Insurance Before Investing
Many Australians skip income protection insurance and underestimate their life insurance needs, reasoning that they are healthy and the premiums feel expensive. But your income is your most valuable asset — and it is entirely unprotected without insurance. If you earn $100,000 per year over a 30-year career, your future earnings represent $3 million in economic value. A total and permanent disability or serious illness without income protection can render every other financial plan irrelevant. Insurance belongs on the priority list before investment strategy for anyone with dependants or a mortgage.
How to Use Your Score
The score highlights your lowest-performing areas, not just your total.

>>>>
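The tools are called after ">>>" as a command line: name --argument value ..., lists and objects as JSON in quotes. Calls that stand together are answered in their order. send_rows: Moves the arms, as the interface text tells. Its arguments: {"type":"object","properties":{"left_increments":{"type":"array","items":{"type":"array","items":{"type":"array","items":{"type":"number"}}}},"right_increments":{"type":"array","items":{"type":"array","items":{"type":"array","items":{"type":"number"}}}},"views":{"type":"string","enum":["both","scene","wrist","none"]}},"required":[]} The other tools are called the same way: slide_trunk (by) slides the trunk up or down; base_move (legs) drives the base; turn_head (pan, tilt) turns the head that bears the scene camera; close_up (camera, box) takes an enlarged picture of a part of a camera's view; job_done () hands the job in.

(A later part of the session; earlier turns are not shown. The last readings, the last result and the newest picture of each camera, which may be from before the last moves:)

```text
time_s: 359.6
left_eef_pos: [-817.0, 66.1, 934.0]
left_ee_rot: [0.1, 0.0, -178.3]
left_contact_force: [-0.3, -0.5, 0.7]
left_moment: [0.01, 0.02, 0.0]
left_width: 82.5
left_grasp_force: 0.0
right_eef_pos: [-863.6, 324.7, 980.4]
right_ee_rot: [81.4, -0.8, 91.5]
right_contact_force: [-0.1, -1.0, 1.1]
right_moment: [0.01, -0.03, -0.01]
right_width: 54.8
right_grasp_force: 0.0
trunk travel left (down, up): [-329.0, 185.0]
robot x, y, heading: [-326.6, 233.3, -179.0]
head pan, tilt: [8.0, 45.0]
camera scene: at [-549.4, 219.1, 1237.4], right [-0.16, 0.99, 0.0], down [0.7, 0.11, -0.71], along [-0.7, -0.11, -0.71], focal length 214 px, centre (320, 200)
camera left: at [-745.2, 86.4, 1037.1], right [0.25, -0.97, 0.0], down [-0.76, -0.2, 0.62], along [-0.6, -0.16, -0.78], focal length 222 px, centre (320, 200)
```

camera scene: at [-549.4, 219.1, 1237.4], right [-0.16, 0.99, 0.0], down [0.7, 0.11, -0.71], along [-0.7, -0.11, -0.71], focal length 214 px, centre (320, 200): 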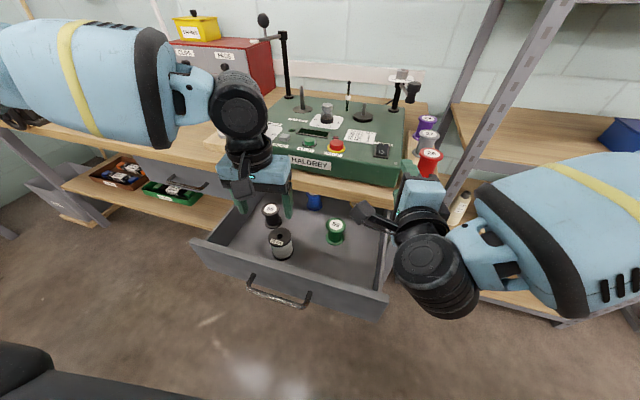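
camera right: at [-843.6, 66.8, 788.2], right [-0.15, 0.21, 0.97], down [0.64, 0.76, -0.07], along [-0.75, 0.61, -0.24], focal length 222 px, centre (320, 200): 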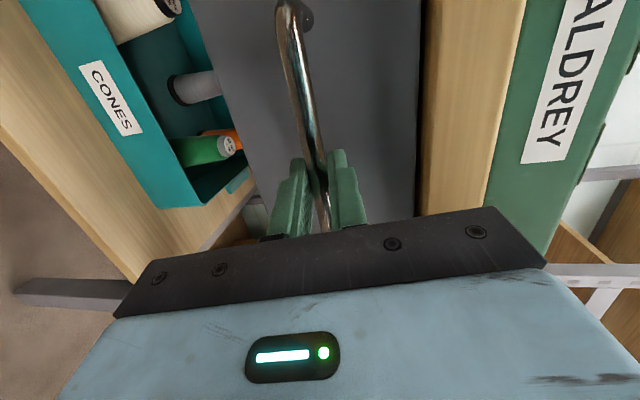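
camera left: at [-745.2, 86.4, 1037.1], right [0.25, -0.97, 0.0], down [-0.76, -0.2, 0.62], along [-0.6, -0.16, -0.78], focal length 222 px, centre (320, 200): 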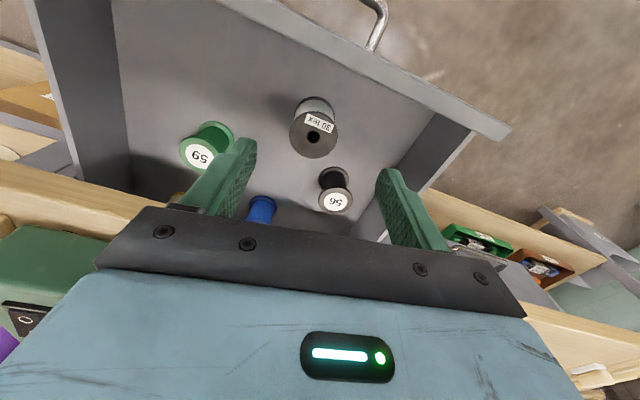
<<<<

A score of 70 with a critical gap in income protection is more dangerous than a score of 60 with balanced-but-moderate performance across all areas. Focus on the lowest-scoring items first, especially if they fall in the emergency fund, debt, or insurance categories. These are the areas where a gap has the largest downside.
What a Strong Score Looks Like
A score of 80 or above means your financial foundations are solid: you have adequate emergency savings, no high-interest consumer debt, reviewed insurance cover, an intentional super strategy, an up-to-date will and POA, and at least a rough model of your retirement target. At this level, the focus shifts from building foundations to optimising — better investment allocation, tax efficiency, super drawdown sequencing, and estate structure.
How Often to Review
Financial health is not static. A major life event — new baby, divorce, job change, property purchase, inheritance — can shift your score significantly. Aim to revisit your financial health annually as a minimum, ideally at the start of each financial year. Compare your score year on year to track genuine progress, not just wishful thinking.